→ **Stated problem**:
Retype the section of the page text that opens with "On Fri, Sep" and closes with "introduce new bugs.".

→ **Information supplied**:
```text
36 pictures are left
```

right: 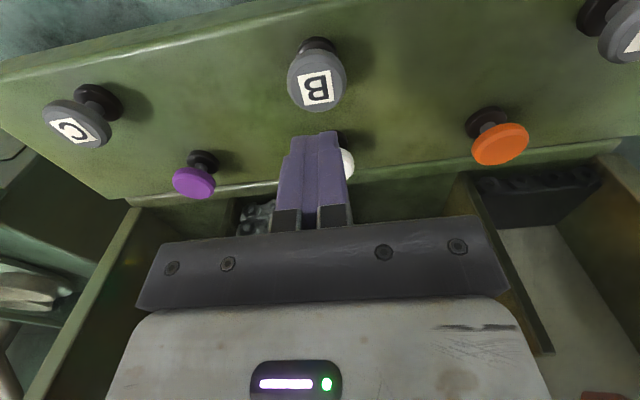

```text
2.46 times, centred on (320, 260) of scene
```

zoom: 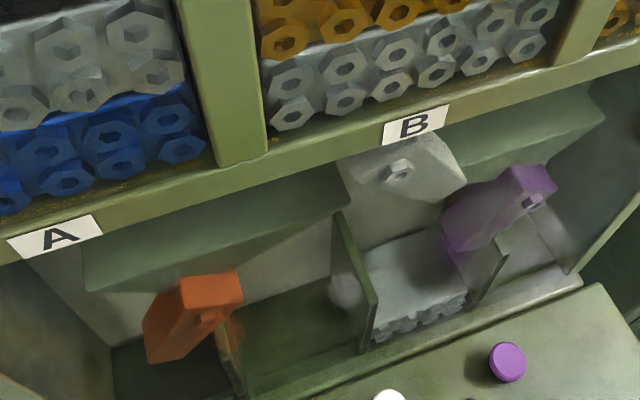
* * *
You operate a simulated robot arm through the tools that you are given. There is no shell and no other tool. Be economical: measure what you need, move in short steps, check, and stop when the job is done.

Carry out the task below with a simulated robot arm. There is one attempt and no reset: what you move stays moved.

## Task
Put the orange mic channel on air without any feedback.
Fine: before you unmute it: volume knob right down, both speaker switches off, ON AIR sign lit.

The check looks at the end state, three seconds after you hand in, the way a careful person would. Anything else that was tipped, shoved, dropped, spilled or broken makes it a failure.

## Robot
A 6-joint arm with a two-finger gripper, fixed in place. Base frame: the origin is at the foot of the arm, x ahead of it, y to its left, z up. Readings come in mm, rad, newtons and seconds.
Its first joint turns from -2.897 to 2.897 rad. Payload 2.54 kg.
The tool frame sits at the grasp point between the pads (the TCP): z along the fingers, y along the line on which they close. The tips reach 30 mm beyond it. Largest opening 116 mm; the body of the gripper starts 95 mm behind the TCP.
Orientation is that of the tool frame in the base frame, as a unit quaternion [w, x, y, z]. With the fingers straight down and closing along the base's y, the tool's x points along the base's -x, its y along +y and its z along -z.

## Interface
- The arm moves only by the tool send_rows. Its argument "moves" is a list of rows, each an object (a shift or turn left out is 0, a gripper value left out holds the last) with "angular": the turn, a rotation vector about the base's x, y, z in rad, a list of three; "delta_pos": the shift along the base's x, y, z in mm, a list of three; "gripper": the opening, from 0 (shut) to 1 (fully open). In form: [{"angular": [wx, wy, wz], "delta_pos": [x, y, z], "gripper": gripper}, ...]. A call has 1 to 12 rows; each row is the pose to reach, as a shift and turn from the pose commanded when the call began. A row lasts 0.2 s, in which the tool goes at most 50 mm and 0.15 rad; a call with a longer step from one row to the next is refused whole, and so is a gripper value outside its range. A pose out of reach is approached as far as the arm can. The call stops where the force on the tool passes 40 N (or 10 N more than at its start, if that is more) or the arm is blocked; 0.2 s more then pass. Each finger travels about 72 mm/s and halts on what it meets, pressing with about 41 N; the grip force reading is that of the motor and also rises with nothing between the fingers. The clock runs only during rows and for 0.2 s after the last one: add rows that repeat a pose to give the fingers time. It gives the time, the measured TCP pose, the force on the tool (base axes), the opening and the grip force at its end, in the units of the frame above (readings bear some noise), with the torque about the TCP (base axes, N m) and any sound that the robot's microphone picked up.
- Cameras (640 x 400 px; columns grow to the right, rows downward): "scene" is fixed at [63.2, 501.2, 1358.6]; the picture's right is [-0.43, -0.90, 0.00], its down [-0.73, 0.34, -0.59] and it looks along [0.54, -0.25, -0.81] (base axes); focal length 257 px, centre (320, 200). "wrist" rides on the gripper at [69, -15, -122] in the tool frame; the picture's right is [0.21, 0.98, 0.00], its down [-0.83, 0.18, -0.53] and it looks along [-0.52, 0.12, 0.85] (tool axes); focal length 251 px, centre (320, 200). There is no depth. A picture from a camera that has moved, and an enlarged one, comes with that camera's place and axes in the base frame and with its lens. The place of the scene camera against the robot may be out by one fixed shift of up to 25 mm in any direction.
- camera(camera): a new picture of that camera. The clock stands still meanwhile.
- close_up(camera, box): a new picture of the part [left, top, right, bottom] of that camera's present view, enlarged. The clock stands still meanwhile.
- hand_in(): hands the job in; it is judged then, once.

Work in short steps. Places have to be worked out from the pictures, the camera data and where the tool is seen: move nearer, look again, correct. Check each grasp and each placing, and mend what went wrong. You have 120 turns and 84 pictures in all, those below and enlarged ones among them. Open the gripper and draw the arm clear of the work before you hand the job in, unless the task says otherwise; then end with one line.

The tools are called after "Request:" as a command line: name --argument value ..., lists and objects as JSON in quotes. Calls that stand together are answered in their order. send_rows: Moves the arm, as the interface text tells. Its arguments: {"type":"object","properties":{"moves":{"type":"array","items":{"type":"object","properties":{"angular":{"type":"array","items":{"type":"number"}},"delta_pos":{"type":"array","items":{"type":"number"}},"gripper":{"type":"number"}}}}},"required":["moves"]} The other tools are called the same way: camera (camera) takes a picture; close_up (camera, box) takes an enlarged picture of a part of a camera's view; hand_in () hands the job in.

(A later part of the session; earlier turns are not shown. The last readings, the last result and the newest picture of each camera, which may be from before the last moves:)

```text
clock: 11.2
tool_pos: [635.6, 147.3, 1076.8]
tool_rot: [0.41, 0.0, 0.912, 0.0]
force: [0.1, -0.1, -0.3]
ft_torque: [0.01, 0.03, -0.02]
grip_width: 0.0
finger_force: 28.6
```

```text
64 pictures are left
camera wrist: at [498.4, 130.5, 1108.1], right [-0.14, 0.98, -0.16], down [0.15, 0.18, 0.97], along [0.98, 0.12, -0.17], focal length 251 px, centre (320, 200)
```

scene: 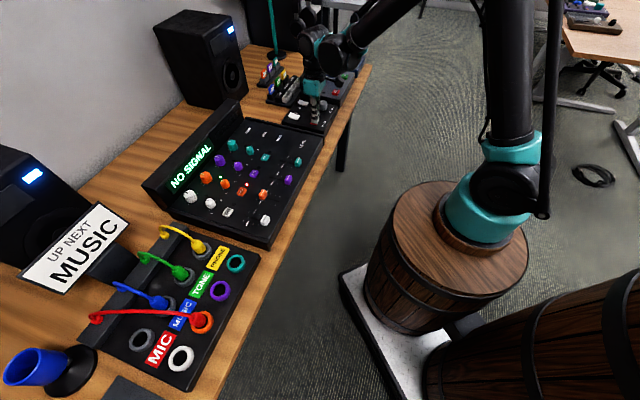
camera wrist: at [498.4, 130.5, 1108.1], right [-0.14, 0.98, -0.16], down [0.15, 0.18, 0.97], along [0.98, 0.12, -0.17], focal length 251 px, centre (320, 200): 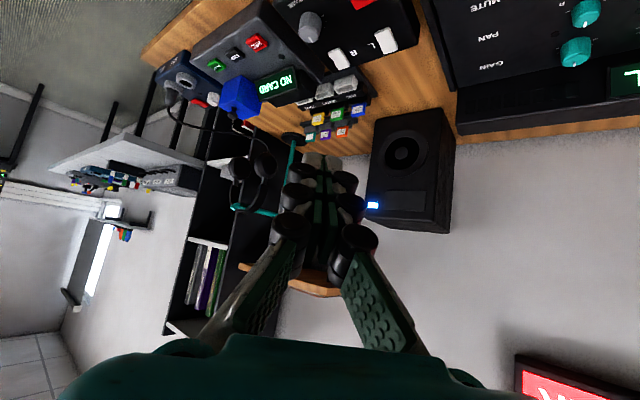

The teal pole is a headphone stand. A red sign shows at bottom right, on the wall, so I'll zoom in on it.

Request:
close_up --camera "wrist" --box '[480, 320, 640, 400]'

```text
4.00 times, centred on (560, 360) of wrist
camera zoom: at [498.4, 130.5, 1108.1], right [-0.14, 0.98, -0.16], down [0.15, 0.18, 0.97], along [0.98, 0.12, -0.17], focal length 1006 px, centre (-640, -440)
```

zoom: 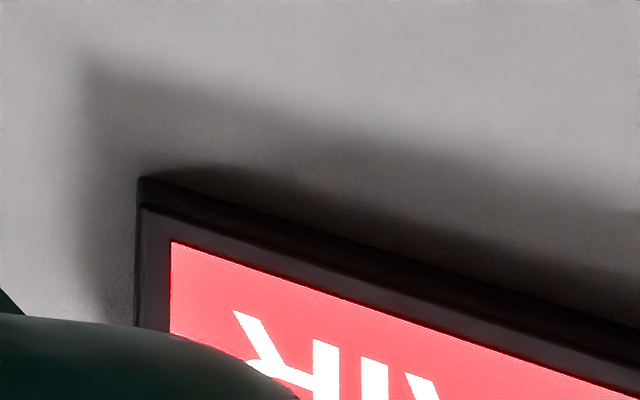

→ **Page text**:
[Remind-Fans] New Remind helper script: remint - a Text UI for Remind

Justin Alcorn justin at jalcorn.net
Fri Sep 16 10:38:15 EDT 2022


Mathieu -

Do you want pull requests sent to your git for issues we see?  That way
people can help with the coding and you can review changes and decide
whether to accept them in the main branch.
-- 
Justin B. Alcorn
The views expressed are not necessarily my own, much less anyone else's
PGP Fingerprint CCEB F776 C3FD 1050 C8DB  532E B8B9 BED7 7764 406C


On Fri, Sep 16, 2022 at 9:46 AM Mathieu via Remind-fans <
remind-fans at lists.skoll.ca> wrote:

> Hi Gary,
>
> Thanks a lot for your very helpful comments, and also for detailing this
> well your solutions to the issues you've raised. It's greatly appreciated.
>
> I have updated the script using your input, see details below and in the
> diff. I only tested it quickly and I have to go in a meeting, hopefully I
> didn't introduce new bugs.
>
> That is very nice. No more piping rem to less and not asking for
> enough weeks or months. Thank you.
>
> I had a problem when I first tried to add a reminder, though: vim
> opened the current directory instead of the argument to remint.sh.
> I took a look at the script and found a few issues.
> This should now be fixed in master. remint will take any file or folder
> given as argument, and in the latter case it will read any *.rem file it
> contains and create a 100-remint.rem into that folder which will be used
> as default file for adding new events. If no argument is supplied, then it
> will look into ~/.config/remind/reminders and ~/.reminders, which both
> can be files or directories (using the same logic as above).
>
>
>    - EDITOR is an environment variable set by users to tell programs
>    what their preferred editor is. It should not be altered as it is
>    at line 36.

→ **Result below**:
On Fri, Sep 16, 2022 at 9:46 AM Mathieu via Remind-fans <
remind-fans at lists.skoll.ca> wrote:

> Hi Gary,
>
> Thanks a lot for your very helpful comments, and also for detailing this
> well your solutions to the issues you've raised. It's greatly appreciated.
>
> I have updated the script using your input, see details below and in the
> diff. I only tested it quickly and I have to go in a meeting, hopefully I
> didn't introduce new bugs.